Nos hemos acostumbrando a
interactuar con personas a las que no vemos, incluso con personas a las que no conocemos.
Comunicarse así no está mal, aunque nada tiene que ver con el cara a cara que permite
percibir los mil matices de las cosas que en ese encuentro se cruzan arriba y
abajo. El avance tecnológico nos permite
tener al alcance de la mano un montón de información que de otra manera no
tendríamos y permite, también, sentirse cerca de personas que se encuentra a
mil distancias que van más allá de la espacial. Pero lo que se pega a la
pantalla no deja de tener algo de ficción. Una película que casi siempre
inventamos a nuestra medida y necesidad, que busca bienestar e incluso cierto
confort. ¿Queremos un mundo de ficción que nos sea hostil? Para nada. Pero ese mundo de película casera, que
confeccionamos cada día a base de tweets, de mensajes, de fotos y frases que
lanzamos a las ondas, es frágil, efímero y casi siempre tan voluble como el
tiempo. Poco peso y poco anclaje. Y esa cosa liviana que envuelve esta manera
que relacionarse tiene mucho que ver con lo efímero y rápido que se sucede todo
en el entorno virtual. Y es que, aunque lo virtual está muy bien, al final la
piel es la piel. Y los gestos, los olores y la cadencia de los movimientos de
la gente es fundamental. Las relaciones hay que cuidarla y a veces eso requiere
de una importante interés y dedicación. Un acompañar en lo recíproco que en
ocasiones pide de un abrazo enorme, de una risa compartida, incluso de una discusión fea
y turbia.
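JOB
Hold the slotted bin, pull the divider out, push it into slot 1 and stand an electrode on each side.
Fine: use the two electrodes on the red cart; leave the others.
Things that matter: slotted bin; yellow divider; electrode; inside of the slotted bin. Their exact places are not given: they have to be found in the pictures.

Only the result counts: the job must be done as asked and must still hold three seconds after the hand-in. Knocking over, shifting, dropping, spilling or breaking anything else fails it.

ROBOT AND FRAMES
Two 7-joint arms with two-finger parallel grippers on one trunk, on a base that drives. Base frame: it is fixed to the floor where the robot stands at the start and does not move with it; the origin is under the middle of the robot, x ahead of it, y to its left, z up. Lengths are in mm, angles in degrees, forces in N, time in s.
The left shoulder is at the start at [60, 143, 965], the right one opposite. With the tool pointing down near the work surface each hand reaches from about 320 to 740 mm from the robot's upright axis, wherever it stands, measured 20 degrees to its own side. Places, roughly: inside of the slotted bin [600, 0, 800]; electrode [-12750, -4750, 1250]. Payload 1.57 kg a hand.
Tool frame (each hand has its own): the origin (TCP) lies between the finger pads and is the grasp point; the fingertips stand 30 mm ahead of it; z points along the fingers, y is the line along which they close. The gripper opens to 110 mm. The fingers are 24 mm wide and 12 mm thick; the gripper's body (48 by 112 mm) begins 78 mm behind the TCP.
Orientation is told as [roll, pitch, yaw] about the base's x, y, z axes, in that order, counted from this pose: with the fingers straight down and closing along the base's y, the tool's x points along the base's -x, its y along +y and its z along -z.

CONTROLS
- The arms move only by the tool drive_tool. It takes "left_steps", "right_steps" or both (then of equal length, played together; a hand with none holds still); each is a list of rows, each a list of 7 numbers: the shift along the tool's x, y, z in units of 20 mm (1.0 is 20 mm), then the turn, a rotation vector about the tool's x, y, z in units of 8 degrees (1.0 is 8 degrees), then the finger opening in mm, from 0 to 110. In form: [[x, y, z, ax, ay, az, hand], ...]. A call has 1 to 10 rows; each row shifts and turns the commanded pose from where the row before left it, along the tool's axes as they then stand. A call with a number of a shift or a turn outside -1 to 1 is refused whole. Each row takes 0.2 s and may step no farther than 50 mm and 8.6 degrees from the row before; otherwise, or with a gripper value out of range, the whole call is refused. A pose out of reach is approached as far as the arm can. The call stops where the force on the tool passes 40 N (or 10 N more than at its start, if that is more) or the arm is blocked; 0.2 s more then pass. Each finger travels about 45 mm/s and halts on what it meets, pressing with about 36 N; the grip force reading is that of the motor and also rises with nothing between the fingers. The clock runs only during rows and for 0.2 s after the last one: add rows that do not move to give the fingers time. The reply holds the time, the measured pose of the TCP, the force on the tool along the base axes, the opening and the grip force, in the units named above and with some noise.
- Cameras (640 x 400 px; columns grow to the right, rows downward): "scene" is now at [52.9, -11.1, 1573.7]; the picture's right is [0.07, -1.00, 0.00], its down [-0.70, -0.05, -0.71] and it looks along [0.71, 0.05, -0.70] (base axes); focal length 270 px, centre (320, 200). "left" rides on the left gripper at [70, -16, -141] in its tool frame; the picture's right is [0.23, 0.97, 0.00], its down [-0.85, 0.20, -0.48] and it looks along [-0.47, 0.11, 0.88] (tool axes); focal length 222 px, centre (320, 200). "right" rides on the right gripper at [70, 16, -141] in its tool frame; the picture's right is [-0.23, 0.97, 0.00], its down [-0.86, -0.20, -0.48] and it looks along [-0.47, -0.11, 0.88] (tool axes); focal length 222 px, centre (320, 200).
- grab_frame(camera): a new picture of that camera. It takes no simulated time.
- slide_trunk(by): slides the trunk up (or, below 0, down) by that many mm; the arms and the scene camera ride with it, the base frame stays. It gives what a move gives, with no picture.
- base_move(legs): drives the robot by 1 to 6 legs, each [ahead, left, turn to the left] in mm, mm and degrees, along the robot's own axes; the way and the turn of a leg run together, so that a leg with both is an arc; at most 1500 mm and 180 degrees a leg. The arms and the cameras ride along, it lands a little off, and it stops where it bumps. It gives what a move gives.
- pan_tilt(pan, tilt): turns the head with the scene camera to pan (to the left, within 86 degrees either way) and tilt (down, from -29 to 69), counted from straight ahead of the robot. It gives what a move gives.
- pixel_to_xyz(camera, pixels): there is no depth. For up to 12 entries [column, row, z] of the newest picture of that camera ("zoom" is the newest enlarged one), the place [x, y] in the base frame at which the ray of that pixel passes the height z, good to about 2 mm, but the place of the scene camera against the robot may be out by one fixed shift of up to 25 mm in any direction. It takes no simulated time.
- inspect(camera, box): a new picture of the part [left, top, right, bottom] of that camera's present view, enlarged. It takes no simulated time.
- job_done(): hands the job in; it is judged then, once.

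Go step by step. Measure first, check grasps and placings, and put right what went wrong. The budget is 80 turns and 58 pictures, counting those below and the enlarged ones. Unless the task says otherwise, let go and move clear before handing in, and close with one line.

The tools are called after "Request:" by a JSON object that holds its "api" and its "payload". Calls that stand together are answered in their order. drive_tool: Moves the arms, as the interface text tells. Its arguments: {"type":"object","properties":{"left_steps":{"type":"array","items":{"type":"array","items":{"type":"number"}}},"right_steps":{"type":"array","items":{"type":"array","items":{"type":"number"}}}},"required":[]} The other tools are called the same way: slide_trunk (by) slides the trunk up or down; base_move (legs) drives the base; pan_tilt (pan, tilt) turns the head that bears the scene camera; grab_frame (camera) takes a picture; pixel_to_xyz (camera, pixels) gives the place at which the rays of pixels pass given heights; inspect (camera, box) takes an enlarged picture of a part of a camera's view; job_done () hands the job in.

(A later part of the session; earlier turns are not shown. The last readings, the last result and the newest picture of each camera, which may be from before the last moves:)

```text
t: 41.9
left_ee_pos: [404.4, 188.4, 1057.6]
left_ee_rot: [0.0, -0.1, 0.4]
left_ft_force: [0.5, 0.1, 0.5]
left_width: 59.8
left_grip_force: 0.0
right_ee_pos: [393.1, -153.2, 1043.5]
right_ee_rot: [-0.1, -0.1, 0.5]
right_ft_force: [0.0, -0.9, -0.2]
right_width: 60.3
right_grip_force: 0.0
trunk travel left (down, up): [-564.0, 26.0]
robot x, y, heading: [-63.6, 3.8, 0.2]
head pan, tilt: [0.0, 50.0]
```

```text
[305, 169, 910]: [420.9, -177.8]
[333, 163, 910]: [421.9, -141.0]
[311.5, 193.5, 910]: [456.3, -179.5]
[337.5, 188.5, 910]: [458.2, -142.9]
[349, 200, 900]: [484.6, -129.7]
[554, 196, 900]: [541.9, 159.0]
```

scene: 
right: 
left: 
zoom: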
Las relaciones personales, de cualquier tipo, necesitan vida, aire,
agua y un poco de swing, para que no se deshinchen como un globo de helio de Bob
Esponja al final de una feria. Una vez leí un artículo de Isabel Coixet que
empezaba con un “Los hologramas nos sangran” y algo de eso tiene la vida
virtual y es que casi siempre desaparece al apretar el botón de apagar.
Todo se andará, y esas sensaciones podrán transportarse.